» GIVEN TEXT
Pek çok albümde, pek çok sahnede hem müzisyen hem de düzenlemeci
olarak çalışıyorsunuz. Haliyle pek çok müzik türünü gözlemleme fırsatınız var. Sizin
gözünüzde jazz nasıl bir yerde?
Gözlemlemek ayrı bir iş. Ben hiçbirinde bir ayrıma gitmedim.
Yani kendi grubumda çaldığım müzikle bir başkasına çaldığım müzik ayrılmıyor. Her
yerde kendim gibi çalıyorum. Belki de bu yüzden pek çok kişiden iş teklifi
alıyorum. Hiçbir müziği ayırmadan dinliyorum. Arabesk de dinliyorum, jazz da
dinliyorum, halk müziğe de dinliyorum, Flâmenko büyük aşklarımdan bir tanesidir.

» DATA
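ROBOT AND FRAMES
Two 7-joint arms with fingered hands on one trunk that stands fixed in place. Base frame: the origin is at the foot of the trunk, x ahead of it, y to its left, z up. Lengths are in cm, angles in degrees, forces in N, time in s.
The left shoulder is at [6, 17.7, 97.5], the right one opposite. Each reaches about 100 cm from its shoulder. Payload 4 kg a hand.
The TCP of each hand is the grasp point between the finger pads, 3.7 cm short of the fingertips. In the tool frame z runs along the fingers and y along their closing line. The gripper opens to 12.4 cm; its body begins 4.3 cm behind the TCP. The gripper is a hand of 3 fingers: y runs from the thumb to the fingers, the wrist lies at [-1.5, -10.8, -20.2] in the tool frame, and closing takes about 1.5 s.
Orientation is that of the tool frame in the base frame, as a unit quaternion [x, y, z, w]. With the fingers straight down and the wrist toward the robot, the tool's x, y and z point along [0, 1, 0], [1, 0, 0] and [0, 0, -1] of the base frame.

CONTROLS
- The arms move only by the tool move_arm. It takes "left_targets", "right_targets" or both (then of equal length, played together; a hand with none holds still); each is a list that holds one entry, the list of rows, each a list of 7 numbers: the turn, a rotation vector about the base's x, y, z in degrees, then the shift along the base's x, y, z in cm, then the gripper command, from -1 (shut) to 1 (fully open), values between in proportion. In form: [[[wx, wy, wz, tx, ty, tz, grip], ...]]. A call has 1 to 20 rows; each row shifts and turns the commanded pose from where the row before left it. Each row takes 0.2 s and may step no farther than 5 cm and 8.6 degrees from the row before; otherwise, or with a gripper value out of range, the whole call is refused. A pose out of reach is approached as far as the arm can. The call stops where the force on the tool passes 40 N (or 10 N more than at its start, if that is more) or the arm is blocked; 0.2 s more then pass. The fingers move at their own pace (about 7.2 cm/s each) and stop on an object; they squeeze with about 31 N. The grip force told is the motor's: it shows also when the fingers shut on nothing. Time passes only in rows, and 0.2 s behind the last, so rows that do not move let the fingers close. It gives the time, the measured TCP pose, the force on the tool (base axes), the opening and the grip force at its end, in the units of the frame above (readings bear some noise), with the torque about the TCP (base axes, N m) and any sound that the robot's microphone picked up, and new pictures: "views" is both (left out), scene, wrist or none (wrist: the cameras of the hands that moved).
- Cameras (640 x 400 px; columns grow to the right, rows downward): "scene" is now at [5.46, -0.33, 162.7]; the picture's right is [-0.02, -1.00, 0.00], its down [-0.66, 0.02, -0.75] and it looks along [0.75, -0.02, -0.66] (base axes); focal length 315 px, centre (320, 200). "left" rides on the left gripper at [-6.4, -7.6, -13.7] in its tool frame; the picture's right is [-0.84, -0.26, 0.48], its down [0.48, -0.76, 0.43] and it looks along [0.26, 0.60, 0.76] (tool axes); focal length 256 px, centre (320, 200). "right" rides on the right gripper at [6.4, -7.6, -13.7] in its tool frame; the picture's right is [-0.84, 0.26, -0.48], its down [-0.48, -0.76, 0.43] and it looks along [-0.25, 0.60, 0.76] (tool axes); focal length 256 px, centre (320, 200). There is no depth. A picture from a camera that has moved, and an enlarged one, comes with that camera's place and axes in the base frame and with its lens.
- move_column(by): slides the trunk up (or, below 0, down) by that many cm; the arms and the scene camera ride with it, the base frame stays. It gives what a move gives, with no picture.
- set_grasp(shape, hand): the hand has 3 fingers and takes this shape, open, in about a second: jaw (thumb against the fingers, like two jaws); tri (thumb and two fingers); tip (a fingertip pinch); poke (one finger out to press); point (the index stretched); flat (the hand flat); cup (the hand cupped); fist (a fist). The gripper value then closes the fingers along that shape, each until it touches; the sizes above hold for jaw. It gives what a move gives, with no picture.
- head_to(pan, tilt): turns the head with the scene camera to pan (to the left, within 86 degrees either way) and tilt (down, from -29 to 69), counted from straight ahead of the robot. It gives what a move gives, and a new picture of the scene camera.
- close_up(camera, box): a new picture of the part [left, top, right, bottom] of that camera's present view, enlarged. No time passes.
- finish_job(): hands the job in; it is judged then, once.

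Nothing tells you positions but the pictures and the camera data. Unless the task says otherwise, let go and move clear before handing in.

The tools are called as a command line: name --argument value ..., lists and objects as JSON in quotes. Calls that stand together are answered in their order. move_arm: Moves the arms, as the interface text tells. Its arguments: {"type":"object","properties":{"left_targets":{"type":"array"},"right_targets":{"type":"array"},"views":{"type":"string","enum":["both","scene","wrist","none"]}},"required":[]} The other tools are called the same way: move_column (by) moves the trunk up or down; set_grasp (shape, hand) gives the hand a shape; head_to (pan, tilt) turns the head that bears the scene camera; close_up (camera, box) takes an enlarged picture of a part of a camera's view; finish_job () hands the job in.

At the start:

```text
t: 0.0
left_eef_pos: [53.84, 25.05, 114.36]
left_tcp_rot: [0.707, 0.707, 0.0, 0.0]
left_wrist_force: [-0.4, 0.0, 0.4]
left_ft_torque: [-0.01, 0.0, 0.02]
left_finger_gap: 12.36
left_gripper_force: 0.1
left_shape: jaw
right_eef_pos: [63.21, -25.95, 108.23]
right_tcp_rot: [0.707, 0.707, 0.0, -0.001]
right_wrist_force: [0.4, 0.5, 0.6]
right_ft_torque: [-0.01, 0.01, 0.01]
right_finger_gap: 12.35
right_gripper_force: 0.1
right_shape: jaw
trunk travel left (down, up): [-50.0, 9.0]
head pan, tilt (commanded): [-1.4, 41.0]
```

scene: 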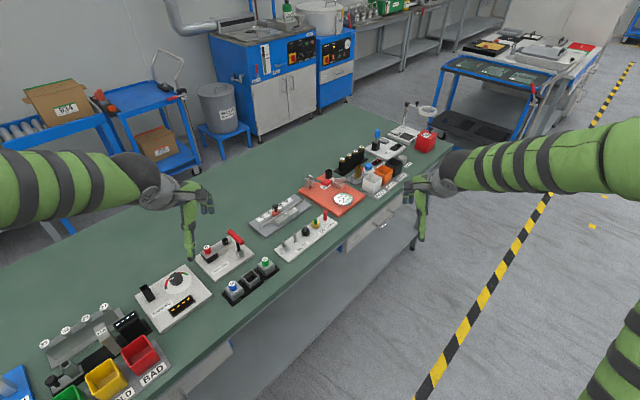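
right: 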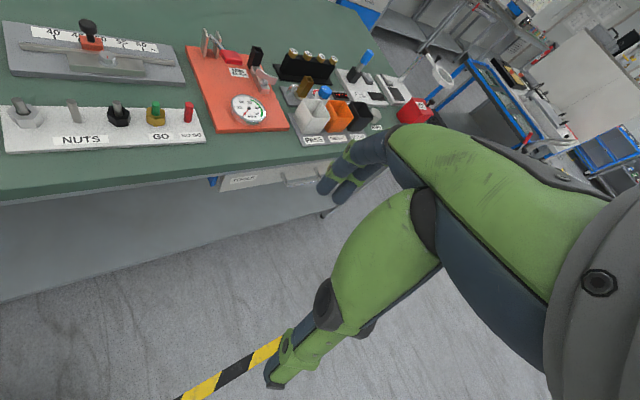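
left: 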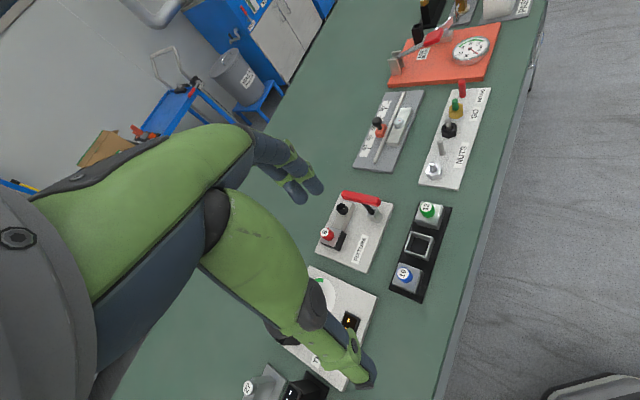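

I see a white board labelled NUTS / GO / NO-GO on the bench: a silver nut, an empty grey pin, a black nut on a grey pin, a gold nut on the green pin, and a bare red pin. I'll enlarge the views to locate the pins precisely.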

» THE EXERCISE
Type the given text over again with no edits.

» RESPONSE BELOW
Pek çok albümde, pek çok sahnede hem müzisyen hem de düzenlemeci
olarak çalışıyorsunuz. Haliyle pek çok müzik türünü gözlemleme fırsatınız var. Sizin
gözünüzde jazz nasıl bir yerde?
Gözlemlemek ayrı bir iş. Ben hiçbirinde bir ayrıma gitmedim.
Yani kendi grubumda çaldığım müzikle bir başkasına çaldığım müzik ayrılmıyor. Her
yerde kendim gibi çalıyorum. Belki de bu yüzden pek çok kişiden iş teklifi
alıyorum. Hiçbir müziği ayırmadan dinliyorum. Arabesk de dinliyorum, jazz da
dinliyorum, halk müziğe de dinliyorum, Flâmenko büyük aşklarımdan bir tanesidir.